Tuesday, March 23, 2010

POPnews - March 23rd

[The E.V. Haughwout Building - located at 488 Broadway and the corner of Broome Street in Manhattan's tony SoHo district - was designed by John P. Gaynor to house Haughwout's emporium of fine china, which once attracted such bold-named clients as Mary Todd Lincoln. The building's original Otis Elevator - the first in the world - cost $300 and went the amazing speed of 20 cm (8 inches) per second; it is no longer in place.]

1568 - The Peace of Longjumeau ended France's so-called Second War of Religion when again King Charles IX and Catherine de' Medici (his mother and widow of Henri II) made substantial concessions to the Huguenots.

1708 - James Francis Edward Stuart - son of the deposed James II and VII of England and Scotland, known colloquially as the Old Pretender - attempted to invade England by landing a French fleet at the Firth of Forth; the ships were ultimately driven back by Admiral Sir George Byng.

1775 - American patriot Patrick Henry delivered his famous speech - proclaiming 'give me liberty or give me death' - to the Virginia House of Burgesses at St. John's Church in Richmond, supposedly in the presence of fellow revolutionaries Thomas Jefferson and George Washington. Or did he? And was he the first to utter those famous words?

1801 - Russia's Tsar Paul I was struck with a sword, then strangled, and finally trampled to death in his bedroom at St. Michael's Castle in what was surely one of the most labour-intensive assassinations in history... In the end the Tsar was killed by a group of men led by Levin August, Count von Benningsen and General Vladimir Yashvil.

1806 - After traveling overland through the vast territory encompassed by the Louisiana Purchase and reaching the Pacific Ocean, explorers Lewis and Clark and their Corps of Discovery set out from Fort Clatsop in the Oregon Country to begin their equally arduous journey back to St. Louis.

1848 - The ship John Wickliffe arrived at Port Chalmers carrying the first Scottish settlers for a proposed colony at Dunedin, resulting in the founding of New Zealand's Otago province.

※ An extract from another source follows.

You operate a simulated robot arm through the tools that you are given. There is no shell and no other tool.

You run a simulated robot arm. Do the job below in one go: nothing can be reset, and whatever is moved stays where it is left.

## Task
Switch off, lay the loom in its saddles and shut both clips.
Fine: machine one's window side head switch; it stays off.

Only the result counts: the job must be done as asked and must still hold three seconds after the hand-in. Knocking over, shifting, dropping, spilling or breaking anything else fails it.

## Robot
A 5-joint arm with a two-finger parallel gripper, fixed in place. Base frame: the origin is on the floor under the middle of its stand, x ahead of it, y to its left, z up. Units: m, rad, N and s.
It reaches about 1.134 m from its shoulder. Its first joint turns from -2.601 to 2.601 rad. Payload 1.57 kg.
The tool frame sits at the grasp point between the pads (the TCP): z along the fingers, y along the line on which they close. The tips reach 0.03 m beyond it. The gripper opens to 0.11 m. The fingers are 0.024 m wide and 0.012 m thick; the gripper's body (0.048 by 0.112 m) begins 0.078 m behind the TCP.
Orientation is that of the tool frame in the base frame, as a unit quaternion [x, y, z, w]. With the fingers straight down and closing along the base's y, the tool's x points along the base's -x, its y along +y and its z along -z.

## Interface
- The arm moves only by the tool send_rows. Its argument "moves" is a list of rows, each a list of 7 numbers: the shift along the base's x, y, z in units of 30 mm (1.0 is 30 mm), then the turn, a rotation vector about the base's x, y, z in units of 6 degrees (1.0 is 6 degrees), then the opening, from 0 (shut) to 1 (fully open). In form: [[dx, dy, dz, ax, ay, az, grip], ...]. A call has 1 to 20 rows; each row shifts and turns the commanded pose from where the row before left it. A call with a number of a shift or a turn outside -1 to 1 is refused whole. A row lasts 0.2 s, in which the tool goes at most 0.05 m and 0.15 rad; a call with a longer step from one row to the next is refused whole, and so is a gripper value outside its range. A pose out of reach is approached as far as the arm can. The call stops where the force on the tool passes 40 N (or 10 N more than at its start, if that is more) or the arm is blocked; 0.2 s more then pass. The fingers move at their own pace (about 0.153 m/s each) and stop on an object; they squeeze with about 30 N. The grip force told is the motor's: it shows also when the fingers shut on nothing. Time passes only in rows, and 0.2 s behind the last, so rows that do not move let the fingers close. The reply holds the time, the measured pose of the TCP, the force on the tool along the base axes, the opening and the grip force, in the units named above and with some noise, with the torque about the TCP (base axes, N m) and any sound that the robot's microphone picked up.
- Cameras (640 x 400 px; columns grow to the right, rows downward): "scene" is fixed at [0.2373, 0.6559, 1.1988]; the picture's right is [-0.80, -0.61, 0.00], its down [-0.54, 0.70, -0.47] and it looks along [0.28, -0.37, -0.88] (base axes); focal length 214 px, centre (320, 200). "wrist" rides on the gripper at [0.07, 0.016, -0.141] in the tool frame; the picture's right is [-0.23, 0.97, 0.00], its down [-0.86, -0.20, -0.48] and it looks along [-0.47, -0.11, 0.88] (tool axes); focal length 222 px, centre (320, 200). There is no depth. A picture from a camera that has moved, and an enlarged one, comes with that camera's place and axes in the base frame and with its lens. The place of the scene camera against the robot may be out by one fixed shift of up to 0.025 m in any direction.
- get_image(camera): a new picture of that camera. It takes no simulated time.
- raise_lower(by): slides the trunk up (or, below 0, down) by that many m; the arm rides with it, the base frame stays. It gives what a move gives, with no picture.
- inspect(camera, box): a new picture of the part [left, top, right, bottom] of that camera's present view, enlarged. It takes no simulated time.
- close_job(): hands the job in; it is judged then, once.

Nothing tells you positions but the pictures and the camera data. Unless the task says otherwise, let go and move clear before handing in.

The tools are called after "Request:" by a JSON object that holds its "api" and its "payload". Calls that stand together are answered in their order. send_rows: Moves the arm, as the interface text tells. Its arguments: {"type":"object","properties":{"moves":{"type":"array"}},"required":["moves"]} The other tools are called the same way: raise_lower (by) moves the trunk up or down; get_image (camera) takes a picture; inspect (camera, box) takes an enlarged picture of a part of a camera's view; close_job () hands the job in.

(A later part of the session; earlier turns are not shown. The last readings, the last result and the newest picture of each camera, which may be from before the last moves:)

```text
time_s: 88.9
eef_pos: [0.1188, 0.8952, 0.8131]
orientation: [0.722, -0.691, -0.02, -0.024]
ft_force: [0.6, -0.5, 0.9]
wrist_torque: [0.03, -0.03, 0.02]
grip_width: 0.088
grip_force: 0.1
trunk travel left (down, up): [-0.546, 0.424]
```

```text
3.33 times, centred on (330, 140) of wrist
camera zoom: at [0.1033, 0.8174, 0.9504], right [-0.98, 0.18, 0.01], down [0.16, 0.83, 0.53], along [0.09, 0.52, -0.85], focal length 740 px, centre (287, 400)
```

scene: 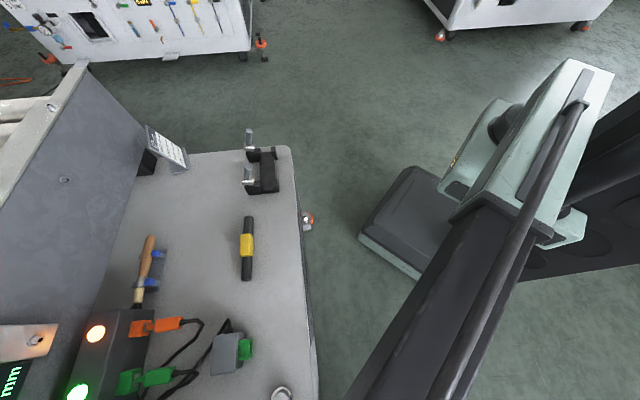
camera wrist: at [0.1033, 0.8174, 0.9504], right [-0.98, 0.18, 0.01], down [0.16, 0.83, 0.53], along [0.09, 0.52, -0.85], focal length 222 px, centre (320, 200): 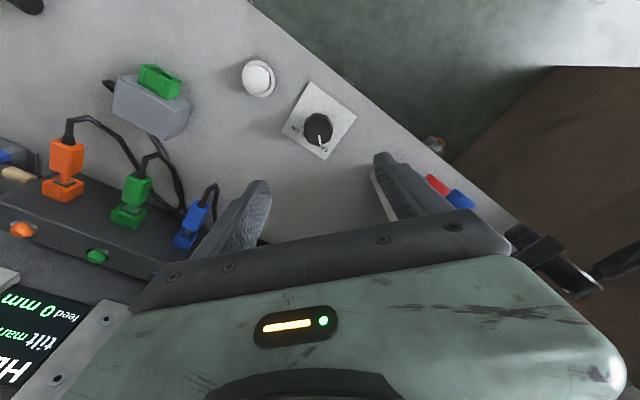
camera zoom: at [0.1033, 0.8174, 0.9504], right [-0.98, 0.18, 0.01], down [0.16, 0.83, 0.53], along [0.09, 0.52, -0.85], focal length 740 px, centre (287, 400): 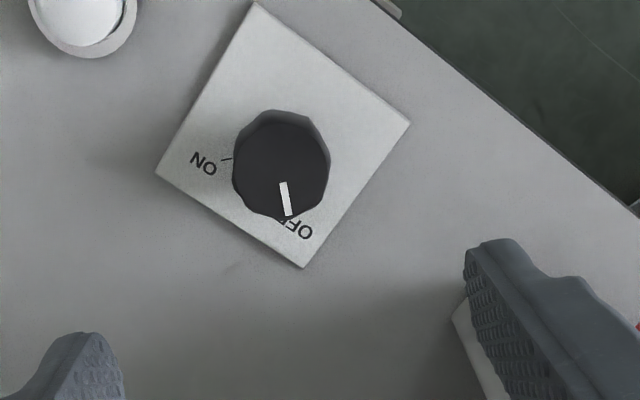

1857 - Elisha Otis's first elevator was installed at 488 Broadway in New York City.

1889 - The free Woolwich Ferry officially opened connecting Woolwich in the Borough of Greenwich to North Woolwich in the Borough of Newham in the east end of London across the Thames.

1896 - The Raines Law was passed by the New York State Legislature, restricting the Sunday sale of alcohol to hotels, rather than saloons - which anyway soon found a loophole by fitting out 'rooms' in storehouses which later proved highly propitious to prostitutes and their clients. The Raines Law's principal depiction in pop culture remains Eugene O'Neill's play The Iceman Cometh, in which the saloon room has been outfitted for use as a gambling parlour.

1908 - American diplomat Durham Stevens was attacked while staying at San Francisco's Fairmont Hotel by Korean assassins Jeon Myeong-un and Jang In-hwan, leading to his death in a hospital two days later.

1919 - Benito Mussolini founded his Fascist political movement, the Fasci Italiani di Combattimento (Italian Combat Squad), in Milan; within two years the organization became known as the National Fascist Party.

1931 - Revolutionaries Bhagat Singh, Rajguru and Sukhdev were hanged during the Indian struggle for independence, their request to be executed by firing squad having been refused.

1933 - Germany's Reichstag passed the Enabling Act of 1933, effectively making Adolf Hitler that country's dictator.

1983 - US President Ronald Reagan made his initial proposal to develop the Strategic Defense Initiative, a technology designed to intercept enemy missiles from space.

1994 - At an election rally in Lomas Taurinas, a poor neighbourhood in Tijuana, Mexican presidential candidate Luis Donaldo Colosio of the centre-right PRI party was assassinated by Mario Aburto Martínez.

1996 - Taiwan held its first direct elections, choosing Lee Teng-hui as President despite offshore missile tests conducted by China, which were intended as a scare tactic in support of such candidates as Lin Yang-kang, who supported the One-China Policy.

1999 - Gunmen assassinated Paraguay's Vice President Luis María Argaña; no saint himself - he was a high-ranking judge during the regime of Alfredo Stroessner - Argaña's death was thought to have been masterminded by his political rival Lino Oviedo, although no proof one way or the other has ever been found.

2001 - Russia's Mir space station became a 'mere' memory when it was removed from orbit, breaking up in the atmosphere before falling into the southern Pacific Ocean near Fiji.

2007 - A pile-up involving three trucks and four cars in Melbourne's Burnley Tunnel resulted in an explosion and fire which rescue crews estimated burned as hot as 1000 °C (1800 °F); three people died, including Commonwealth Games gold medal cyclist Damian McDonald.